## WHAT THE TASK REQUIRES
Retype the material word for word.

# START OF DATA EXTRACT

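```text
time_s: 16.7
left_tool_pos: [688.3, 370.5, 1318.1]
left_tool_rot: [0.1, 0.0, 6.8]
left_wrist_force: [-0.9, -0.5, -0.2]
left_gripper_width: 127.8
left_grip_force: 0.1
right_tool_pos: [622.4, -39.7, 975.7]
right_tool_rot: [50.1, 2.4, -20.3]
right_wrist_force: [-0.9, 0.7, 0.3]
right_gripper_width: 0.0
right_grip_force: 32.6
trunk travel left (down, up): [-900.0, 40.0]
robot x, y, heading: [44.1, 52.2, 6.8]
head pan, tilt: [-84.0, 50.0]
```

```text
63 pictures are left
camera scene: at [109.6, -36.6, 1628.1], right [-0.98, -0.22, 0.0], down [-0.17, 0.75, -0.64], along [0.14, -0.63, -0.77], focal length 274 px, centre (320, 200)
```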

# END OF DATA EXTRACT

## REPLY
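```text
time_s: 16.7
left_tool_pos: [688.3, 370.5, 1318.1]
left_tool_rot: [0.1, 0.0, 6.8]
left_wrist_force: [-0.9, -0.5, -0.2]
left_gripper_width: 127.8
left_grip_force: 0.1
right_tool_pos: [622.4, -39.7, 975.7]
right_tool_rot: [50.1, 2.4, -20.3]
right_wrist_force: [-0.9, 0.7, 0.3]
right_gripper_width: 0.0
right_grip_force: 32.6
trunk travel left (down, up): [-900.0, 40.0]
robot x, y, heading: [44.1, 52.2, 6.8]
head pan, tilt: [-84.0, 50.0]
```

```text
63 pictures are left
camera scene: at [109.6, -36.6, 1628.1], right [-0.98, -0.22, 0.0], down [-0.17, 0.75, -0.64], along [0.14, -0.63, -0.77], focal length 274 px, centre (320, 200)
```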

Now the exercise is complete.